Passage provided>
┏━━

ACL inheritance mess with win2k clients...

Jim McDonough jmcd at us.ibm.com
Wed Oct 2 23:35:00 GMT 2002


>> Using a 2k client, that same checkbox is named "reset permissions on all
>> child objects and enable propagation of inheritable permissions", and it
>> causes the following behavior:  for each file/dir in a tree, it
propagates
>> the current permissions from parent to the child (so far so good), but
it
>> does it from the deepest point up, so what we get is:
>>
>> /a/b/c/d/e gets /a/b/c/d's current permissions
>> /a/b/c/d gets /a/b/c's current permissions
>> /a/b/c gets /a/b's current permissions
>> /a/b gets /a's current permissions
>> /a gets set as you said.
>>
>> When 2k does this to NT, it all works ok.  the 2k client is explicitly
>> setting everything the way you want.  Something is telling him to do it
>> differently with us.  I first suspected ACL revisions, but I did
eliminate
>> that pretty quickly (two lines of change).  Any ideas here?

┗━━

To be done> Write what comes next in the passage provided.

Data provided>
┏━━

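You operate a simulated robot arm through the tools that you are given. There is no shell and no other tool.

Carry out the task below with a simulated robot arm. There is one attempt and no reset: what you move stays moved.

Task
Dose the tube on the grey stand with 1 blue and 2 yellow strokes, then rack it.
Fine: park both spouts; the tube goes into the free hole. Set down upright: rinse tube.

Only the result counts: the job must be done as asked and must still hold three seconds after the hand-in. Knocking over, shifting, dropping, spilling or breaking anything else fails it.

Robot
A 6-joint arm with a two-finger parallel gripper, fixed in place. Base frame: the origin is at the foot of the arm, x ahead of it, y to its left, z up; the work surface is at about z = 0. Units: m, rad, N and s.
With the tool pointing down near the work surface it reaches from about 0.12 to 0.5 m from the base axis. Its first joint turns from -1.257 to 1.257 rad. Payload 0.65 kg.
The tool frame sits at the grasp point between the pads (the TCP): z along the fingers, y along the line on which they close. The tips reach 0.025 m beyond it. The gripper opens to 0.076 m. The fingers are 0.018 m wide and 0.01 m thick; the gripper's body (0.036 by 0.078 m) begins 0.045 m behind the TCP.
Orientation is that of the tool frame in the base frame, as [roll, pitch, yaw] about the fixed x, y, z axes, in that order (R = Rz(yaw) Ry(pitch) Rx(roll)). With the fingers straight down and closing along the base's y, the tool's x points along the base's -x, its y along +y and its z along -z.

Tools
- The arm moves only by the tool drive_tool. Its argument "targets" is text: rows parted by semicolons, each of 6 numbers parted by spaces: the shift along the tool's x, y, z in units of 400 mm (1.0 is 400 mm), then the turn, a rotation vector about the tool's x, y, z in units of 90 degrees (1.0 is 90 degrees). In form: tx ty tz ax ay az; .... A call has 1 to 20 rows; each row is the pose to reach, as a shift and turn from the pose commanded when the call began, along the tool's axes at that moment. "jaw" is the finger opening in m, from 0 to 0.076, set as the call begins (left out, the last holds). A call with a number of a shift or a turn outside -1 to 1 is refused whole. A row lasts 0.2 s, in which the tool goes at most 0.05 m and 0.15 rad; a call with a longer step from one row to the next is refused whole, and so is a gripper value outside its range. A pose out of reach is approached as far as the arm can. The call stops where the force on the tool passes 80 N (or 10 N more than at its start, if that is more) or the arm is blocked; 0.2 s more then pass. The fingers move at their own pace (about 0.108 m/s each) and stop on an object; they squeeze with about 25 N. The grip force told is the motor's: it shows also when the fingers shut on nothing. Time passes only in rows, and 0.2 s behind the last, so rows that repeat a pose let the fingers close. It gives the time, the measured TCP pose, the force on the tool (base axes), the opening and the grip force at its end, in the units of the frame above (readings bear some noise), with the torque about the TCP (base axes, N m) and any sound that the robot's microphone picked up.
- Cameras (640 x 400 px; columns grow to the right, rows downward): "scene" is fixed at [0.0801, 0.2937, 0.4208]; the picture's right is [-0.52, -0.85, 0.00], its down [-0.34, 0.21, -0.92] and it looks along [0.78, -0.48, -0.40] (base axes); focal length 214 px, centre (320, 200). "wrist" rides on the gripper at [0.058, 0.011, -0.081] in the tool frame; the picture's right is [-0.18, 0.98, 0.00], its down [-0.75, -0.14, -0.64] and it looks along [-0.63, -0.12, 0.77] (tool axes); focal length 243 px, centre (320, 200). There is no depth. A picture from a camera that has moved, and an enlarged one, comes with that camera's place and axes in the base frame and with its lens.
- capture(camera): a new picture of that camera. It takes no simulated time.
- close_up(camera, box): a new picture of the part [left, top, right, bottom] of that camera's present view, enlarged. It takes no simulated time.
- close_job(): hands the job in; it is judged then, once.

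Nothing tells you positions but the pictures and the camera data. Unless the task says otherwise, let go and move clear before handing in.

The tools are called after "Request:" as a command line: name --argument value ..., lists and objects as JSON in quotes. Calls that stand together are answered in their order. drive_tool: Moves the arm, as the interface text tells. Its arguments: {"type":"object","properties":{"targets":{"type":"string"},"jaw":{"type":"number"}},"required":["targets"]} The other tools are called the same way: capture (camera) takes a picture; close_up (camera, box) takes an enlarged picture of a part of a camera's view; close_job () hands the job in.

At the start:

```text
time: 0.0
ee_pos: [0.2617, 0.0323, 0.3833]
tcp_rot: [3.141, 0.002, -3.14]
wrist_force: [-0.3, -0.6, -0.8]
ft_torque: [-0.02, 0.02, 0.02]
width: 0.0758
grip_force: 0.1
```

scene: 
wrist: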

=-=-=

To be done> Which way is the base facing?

┗━━

Answer to this task>
>
>So when a W2K client does this to a NT server, what pattern of ACL
>set operations gets done ?
The same acl gets applied to all, so the same set is done in this order:
/a/b/c/d/e
/a/b/c/d
/a/b/c
/a/b
/a

So they all end up with the same thing.  It still even tries to set the
auto-inherited bit.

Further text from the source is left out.